On Mon, 21 Aug 2000, Jeffrey Altman wrote:
> > Maybe, but I'm not sure what you mean exactly. Could you describe
> > in terms of an approximate example API?
>
> I think what he would like is the ability to do what the Microsoft
> SSPI does. Instead of OpenSSL being a layer between the I/O channel
> and the app, he would like the app to provide all I/O functions and
> have OpenSSL provide routines that encode and decode buffers provided
> to it by the application. After OpenSSL has done its work, the
> application transmits the outgoing data to the peer. After receiving
> data from the peer it calls OpenSSL to process it.
>
> Its a different model which has its advantages when working with
> applications that may not have direct access to the network socket and
> instead have its I/O handle by message passing.
This is already rather trivial, even if it doesn't immediately appear to
be so, with OpenSSL's API ... why people think they need to start writing
new wrappers or rearchitecting things is beyond me. I know this because I
have done, and continue to do, exactly what you've outlined - namely using
OpenSSL as a state-machine for "grinding the bytes" and providing all the
network operations from the calling application (here "network" can even
be virtual, ie using shared memory, message posting, whatever).
(1) Set up your SSL_CTX (client or server, doesn't particularly matter)
(2) Create a new SSL from that SSL_CTX
(3) Create new memory BIOs to represent the "dirty" side of the SSL stream
(4) set the read and write memory BIOS for the SSL
(5) call the SSL_set_connect/accept function you need depending on whether
it's an SSL server or client.
then new traffic arriving on your network sockets can be pumped into the
SSL state machine using SSL_write() from the clean side (usually this is
the locally generated data to send out) and BIO_write to the SSL's read
BIO from the dirty side (usually is the encrypted traffic from the
network).
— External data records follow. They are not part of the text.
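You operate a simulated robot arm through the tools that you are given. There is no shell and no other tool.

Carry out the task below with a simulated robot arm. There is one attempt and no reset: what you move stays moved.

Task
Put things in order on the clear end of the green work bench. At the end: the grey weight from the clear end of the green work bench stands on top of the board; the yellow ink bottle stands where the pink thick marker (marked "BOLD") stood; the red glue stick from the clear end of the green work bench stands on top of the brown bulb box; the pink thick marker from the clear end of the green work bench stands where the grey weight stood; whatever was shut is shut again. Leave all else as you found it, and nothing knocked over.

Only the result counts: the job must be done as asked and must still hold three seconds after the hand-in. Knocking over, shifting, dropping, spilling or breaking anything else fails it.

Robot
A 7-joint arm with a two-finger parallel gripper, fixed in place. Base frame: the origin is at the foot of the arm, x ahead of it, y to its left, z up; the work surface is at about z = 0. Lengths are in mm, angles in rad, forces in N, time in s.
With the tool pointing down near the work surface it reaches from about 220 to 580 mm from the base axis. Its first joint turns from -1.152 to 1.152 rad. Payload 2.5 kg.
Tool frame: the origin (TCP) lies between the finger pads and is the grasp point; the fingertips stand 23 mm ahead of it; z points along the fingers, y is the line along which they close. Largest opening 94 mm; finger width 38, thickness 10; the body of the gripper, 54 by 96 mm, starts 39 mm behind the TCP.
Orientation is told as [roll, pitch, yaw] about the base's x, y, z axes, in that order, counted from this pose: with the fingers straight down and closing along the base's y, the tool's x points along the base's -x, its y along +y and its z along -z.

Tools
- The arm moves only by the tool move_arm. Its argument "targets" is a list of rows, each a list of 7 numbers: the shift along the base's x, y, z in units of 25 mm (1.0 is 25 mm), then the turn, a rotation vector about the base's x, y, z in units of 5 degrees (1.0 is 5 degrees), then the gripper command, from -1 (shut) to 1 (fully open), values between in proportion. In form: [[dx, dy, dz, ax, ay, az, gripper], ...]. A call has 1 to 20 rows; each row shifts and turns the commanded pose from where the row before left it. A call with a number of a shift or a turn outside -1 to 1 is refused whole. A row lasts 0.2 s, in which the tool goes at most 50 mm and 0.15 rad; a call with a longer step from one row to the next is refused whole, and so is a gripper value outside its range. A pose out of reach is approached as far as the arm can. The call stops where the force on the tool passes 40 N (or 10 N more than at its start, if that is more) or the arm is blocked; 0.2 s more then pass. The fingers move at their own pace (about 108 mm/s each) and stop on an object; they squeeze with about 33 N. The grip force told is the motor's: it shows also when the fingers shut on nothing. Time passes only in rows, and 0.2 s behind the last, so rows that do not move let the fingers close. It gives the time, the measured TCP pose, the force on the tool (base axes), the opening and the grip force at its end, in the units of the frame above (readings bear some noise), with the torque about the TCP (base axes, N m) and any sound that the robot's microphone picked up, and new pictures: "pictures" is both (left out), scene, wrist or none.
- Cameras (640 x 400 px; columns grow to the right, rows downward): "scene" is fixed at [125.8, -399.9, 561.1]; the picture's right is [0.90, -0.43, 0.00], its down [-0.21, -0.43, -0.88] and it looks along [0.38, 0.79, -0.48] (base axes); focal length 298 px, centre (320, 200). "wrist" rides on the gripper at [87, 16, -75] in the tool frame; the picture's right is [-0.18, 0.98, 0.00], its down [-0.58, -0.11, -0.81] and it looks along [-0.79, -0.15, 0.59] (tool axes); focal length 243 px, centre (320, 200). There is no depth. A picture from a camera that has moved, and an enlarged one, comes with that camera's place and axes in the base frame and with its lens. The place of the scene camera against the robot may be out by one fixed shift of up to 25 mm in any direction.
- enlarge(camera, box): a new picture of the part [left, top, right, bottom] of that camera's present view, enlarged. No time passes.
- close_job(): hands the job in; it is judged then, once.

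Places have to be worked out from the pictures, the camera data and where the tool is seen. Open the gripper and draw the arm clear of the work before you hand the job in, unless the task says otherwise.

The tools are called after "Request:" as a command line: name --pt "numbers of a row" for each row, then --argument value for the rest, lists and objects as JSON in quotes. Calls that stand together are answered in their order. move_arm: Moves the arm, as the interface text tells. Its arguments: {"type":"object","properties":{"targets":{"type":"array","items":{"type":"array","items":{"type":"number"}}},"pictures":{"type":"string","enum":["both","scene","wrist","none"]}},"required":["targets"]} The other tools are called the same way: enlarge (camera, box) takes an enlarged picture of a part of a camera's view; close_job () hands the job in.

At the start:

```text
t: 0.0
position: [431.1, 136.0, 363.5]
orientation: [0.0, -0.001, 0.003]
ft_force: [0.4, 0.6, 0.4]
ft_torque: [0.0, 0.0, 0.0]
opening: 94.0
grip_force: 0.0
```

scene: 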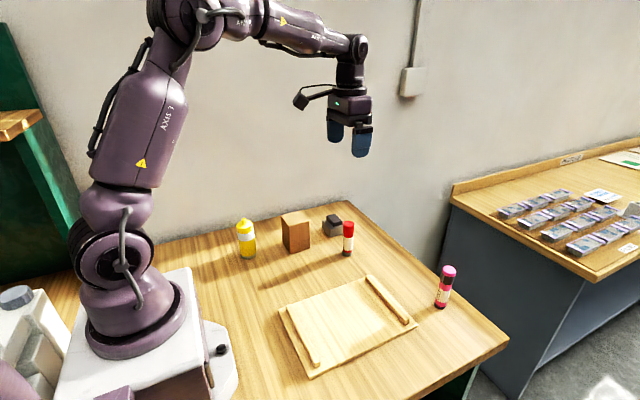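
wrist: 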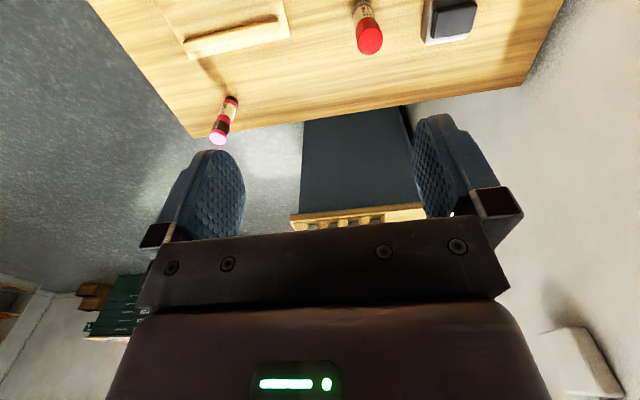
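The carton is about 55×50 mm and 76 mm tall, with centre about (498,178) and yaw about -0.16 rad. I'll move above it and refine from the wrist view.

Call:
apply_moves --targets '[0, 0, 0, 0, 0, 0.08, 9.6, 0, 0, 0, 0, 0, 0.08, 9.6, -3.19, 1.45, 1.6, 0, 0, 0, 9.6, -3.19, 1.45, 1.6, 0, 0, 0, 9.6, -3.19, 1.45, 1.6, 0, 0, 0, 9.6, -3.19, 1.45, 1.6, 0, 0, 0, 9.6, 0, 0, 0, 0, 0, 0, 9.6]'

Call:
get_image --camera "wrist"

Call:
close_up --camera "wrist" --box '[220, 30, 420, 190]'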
Likewise, data can be retrieved on either side (if there is
any available) by using SSL_read() on the clean side or BIO_read on the
SSL's write BIO.
The trick (well one of them anyway) is to remember that although an SSL
structure has bi-directional activity on both the "clean" and "dirty"
sides, data arriving on one side does not automatically mean there will be
data available to go out on the other, and vice-versa. *Also*, data may be
generated to write out on the dirty side of the SSL even if no data
arrived on the clean side (this happens during the SSL handshake and any
renegotiations that happen during streaming) - a read on the dirty side
can result in data waiting to go back out on the dirty side as well.
Another trick is to remember that it can be confusing to determine in
which order you should attempt to read and write on both sides of the SSL
when you are buffering it from the outside yourself (eg by providing
network encapsulations yourself) ... the safest and simplest way I found
of doing this was to run the following loop twice;
(i) take any data arrived on the "dirty side" and BIO_write() it to the
SSL's read BIO - ignore any negative return value, a positive return value
tells you how much data the SSL actually consumed (this could be less than
you offered it).
(ii) SSL_read() into a buffer you use to send out on the "clean side" -
ignore negative return values, and any positive return value indicates how
much data was provided.
(iii) take any data that arrived on the "clean side" and SSL_write() it -
ignore any negative return value, and a positive return value tells you
how much the SSL actually consumed (this could be less than you offered
it).
(iv) BIO_read() the SSL's write BIO to a buffer you use to send out on the
"dirty side" - again, ignore negative return values, and a positive return
value indicates how much data it provided for you to send out.
This loop, when done twice, should effectively leave the SSL in a state
where it can achieve no more processing based on the network abstraction's
current state - there may be new data now waiting to go out, and data that
had arrived on either side before may not yet have been fully consumed by
the SSL (eg it could be waiting for a renegotiate on the dirty side to
complete before it can consume any more data on the clean side). There's
no great inefficiency in doing this loop twice as any "redundant calls"
return immediately - and the cost of trying to make a optimal set of calls
in the right order would be far higher and more bug-prone than letting
OpenSSL's own internal logic just escape out when you attempt a call it
can't deal with yet.
The negative return values BTW are there to try and indicate to you in a
complicated way why the given operation can't yet be completed. It can be
that the SSL itself has crashed out due to data corruption, certificate
verification problems, or just general "not yet, need something else to
take place first" conditions. Checking the SSL's status, providing your
own callbacks, and ignoring them are the respective ways of dealing with
those eventualities. :-)
Does this generally answer the issues? I detailed this technique on the
list (or was it openssl-users?) a while ago, and I may have been more
methodical about it at that time, in fact I think I recall using some
ASCII art too ... oh to have that much time on my hands these days ... You
can also use BIO pairs as Bodo mentioned (and also detailed a while back
on one of the lists) - they may or may not be more useful to you, but it
is certainly not true that OpenSSL *must* do your networking for you ...
I've more often done the networking myself than I letting OpenSSL do it
for me.
Anyway, I'm out of here - hope that actually made some sense.